__Task brief__: Read the lines below. Copy out any that hold the string "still".

++++ Materials provided

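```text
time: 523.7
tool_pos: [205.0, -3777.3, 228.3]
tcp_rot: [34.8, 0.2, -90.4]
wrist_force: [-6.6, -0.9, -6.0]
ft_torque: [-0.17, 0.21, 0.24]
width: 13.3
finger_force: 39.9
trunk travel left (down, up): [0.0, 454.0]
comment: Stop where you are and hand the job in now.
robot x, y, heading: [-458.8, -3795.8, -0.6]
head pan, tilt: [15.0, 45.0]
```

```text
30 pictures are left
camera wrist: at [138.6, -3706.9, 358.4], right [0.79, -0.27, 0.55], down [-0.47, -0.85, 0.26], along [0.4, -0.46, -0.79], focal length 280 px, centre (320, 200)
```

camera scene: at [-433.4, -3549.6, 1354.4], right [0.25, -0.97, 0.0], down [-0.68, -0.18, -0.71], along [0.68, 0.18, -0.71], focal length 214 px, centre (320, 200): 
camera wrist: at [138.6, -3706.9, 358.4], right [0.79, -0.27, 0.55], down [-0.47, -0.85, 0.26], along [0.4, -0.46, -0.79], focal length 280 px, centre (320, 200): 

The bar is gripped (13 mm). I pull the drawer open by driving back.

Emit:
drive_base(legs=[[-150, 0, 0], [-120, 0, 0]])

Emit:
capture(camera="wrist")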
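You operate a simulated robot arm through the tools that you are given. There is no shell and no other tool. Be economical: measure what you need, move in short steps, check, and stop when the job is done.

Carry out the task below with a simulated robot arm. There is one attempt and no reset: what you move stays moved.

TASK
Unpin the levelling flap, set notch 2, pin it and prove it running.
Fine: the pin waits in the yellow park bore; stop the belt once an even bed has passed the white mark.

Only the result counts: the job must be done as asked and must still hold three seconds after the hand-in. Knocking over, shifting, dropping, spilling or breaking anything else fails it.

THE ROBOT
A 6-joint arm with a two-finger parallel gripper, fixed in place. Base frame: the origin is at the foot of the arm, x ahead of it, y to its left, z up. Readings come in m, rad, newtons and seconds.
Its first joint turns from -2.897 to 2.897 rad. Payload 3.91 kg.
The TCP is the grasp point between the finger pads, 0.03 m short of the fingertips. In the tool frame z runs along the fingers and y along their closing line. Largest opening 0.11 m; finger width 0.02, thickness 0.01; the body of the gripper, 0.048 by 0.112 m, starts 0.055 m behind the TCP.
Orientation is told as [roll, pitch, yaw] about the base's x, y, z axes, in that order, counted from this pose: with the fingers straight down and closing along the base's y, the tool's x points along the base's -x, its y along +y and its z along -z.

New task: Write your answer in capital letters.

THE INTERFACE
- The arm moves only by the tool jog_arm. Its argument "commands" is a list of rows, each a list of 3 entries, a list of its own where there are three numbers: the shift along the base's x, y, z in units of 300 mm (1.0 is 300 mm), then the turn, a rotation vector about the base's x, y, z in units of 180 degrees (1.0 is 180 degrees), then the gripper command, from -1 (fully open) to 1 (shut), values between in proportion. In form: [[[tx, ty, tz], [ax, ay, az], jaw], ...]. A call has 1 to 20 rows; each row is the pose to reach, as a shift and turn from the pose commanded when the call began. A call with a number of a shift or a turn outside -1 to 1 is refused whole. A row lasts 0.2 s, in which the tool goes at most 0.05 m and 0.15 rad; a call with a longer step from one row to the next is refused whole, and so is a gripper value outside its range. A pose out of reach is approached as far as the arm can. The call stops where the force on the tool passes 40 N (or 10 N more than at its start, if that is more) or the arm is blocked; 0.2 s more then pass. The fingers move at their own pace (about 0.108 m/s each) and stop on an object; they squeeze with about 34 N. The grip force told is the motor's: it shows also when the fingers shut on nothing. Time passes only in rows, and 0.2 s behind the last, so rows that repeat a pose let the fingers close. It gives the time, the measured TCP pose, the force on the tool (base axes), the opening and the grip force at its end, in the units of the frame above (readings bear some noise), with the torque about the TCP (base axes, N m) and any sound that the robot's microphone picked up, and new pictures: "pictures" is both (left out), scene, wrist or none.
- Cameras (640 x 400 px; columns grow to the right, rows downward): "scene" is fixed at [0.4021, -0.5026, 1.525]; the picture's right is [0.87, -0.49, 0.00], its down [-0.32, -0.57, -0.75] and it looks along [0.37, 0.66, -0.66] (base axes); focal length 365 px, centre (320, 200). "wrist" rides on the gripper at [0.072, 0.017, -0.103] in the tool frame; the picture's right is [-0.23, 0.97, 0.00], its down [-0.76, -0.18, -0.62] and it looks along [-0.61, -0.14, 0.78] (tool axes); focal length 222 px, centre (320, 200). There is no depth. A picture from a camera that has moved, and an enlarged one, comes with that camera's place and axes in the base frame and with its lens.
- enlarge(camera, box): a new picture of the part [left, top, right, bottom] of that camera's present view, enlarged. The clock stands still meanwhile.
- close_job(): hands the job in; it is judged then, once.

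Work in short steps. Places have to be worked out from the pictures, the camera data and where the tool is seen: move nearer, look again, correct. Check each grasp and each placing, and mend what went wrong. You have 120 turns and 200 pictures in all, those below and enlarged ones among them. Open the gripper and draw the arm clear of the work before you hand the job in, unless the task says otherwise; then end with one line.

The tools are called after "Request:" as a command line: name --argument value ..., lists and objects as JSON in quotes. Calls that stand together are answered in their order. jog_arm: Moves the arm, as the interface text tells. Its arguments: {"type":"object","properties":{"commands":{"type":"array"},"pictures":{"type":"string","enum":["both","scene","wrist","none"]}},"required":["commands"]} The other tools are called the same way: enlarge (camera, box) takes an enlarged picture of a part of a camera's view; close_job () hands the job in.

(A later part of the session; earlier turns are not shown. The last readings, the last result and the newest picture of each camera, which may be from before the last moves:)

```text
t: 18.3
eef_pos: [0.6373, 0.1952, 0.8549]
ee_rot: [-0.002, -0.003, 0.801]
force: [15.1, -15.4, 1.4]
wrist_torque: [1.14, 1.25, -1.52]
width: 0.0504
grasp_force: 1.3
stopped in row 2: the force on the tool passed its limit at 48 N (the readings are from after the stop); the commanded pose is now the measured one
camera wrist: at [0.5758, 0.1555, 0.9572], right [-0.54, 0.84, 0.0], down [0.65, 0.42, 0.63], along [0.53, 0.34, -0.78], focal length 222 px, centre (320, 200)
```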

++++++++

__Final result__:
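Only the result counts: the job must be done as asked and must still hold three seconds after the hand-in. Knocking over, shifting, dropping, spilling or breaking anything else fails it.
- enlarge(camera, box): a new picture of the part [left, top, right, bottom] of that camera's present view, enlarged. The clock stands still meanwhile.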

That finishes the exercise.